## [Page text]
# # # #
Así pues, existe una serie de impedimentos de índole personal que imposibilitan un análisis más allá de cierta catalogación de los ejemplos disponibles, limitando la comprensión para tener que conformarnos con la cómplice contemplación. Concediendo a este hecho la importancia que se merece, debemos prescindir de cualquier intento de realizar una crítica netamente gay sobre los ejemplos encontrados, aproximándonos con prudencia —y un cierto temor, todo hay que decirlo— hacia los derroteros marcados por la crítica queer, más asequible para el no entendido al tratar el subconjunto homosexual como parte integrante de esos colectivos históricamente marginados por el orden capitalista, compartiendo todos ellos un componente de lucha y resistencia frente a las agresiones de un sistema opresivo que trata de homogeneizar la sociedad tomando como modelo el canon del varón blanco heterosexual.

Existe por lo tanto, más allá de este gesto solidario, un factor determinante para abordar un acercamiento al cine que trata de reflejar el mundo homosexual: la rebeldía. Sobre todo cuando tenemos delante a miembros de nuestra sociedad que nos resultan desagradables por mostrar abiertamente y sin complejos un intolerable desprecio hacia los que sienten y piensan de otra forma. Son nuestras convicciones las que nos mueven, pero es también ese ímpetu por oponernos a todos aquellos que odian lo diferente —machistas, racistas, xenófobos, homófobos, etc.— lo que nos guía y nos empuja para verter nuestras opiniones en un sentido determinado. Porque postularse a través del enfrentamiento y reconocer que hace falta una corrección que equilibre las perspectivas también forma parte del compromiso.

Por todo ello, y aprovechando que durante el pasado mes de mayo se han estrenado en España de dos películas que hablan abiertamente sobre la homosexualidad —El desconocido del lago (L’inconnu du lac, Alain Guiraudie, 2013) y Azul y no tan rosa (Miguel Ferrari, 2012)—, creíamos que era el momento más conveniente para abordar en profundidad y sin complejos aquellos largometrajes que en los últimos años han venido a engrosar dicha cinematografía, tratando de calibrar el momento por el que pasa y de qué manera llega a los espectadores.

Espacio y tiempo

Sin tener que irnos demasiado atrás en el tiempo —pues la ingente cantidad de ejemplos sobrepasarían la extensión del formato propio del artículo—, encontramos en los tres primeros años de esta segunda década del siglo XXI una buena cantidad de filmes que permiten valorar el estado del tema en cuestión. Al menos en cuanto a que vamos a tratar aquellos ejemplos que proporcionan información sobre el mundo homosexual —su lucha histórica, sus formas de vida y de relación, sus reacciones ante el rechazo o la aceptación, etc.— , debiendo prescindir de entrar a analizar aquellos dispositivos que permiten articular la mirada homoerótica, para lo cual, como ya hemos dicho anteriormente, hay que entender. Algo bastante difícil, por mucha voluntad que se le ponga al asunto.

"Yossi" (Eytan Fox, 2012)

«Yossi» (Eytan Fox, 2012)
# # # #
## [Task instructions]
A. Give the stretch of the page text that starts with "Sin tener que" and ends with "ponga al asunto.", unchanged.
B. I need the page text continued from the place where it stops.
# # # #
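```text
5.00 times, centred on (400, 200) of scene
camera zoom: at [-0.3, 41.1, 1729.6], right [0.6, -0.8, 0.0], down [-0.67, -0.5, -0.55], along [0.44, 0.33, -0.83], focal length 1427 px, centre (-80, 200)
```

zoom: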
# # # #
## [Responses to the tasks]
A.
Sin tener que irnos demasiado atrás en el tiempo —pues la ingente cantidad de ejemplos sobrepasarían la extensión del formato propio del artículo—, encontramos en los tres primeros años de esta segunda década del siglo XXI una buena cantidad de filmes que permiten valorar el estado del tema en cuestión. Al menos en cuanto a que vamos a tratar aquellos ejemplos que proporcionan información sobre el mundo homosexual —su lucha histórica, sus formas de vida y de relación, sus reacciones ante el rechazo o la aceptación, etc.— , debiendo prescindir de entrar a analizar aquellos dispositivos que permiten articular la mirada homoerótica, para lo cual, como ya hemos dicho anteriormente, hay que entender. Algo bastante difícil, por mucha voluntad que se le ponga al asunto.

B.
Lo primero que encontramos es que hasta hace relativamente poco tiempo —dos o tres décadas— la producción de cine de temática homosexual estaba muy limitada geográficamente, pues más allá de Europa y Estados Unidos raros eran los ejemplos. En los últimos tiempos nos encontramos con una mayor cantidad de cinematografías nacionales donde alguna de sus producciones aborda el tema gay y lésbico. Abiertamente o de forma más clandestina, estos largometrajes retratan circunstancias muy concretas de sociedades muy determinadas, añadiendo peculiaridades geopolíticas al universo homosexual como forma de relacionar a los distintos miembros de este colectivo a nivel mundial, pudiéndose apreciar similitudes y diferencias en la forma de desplegar sus sentimientos e inquietudes.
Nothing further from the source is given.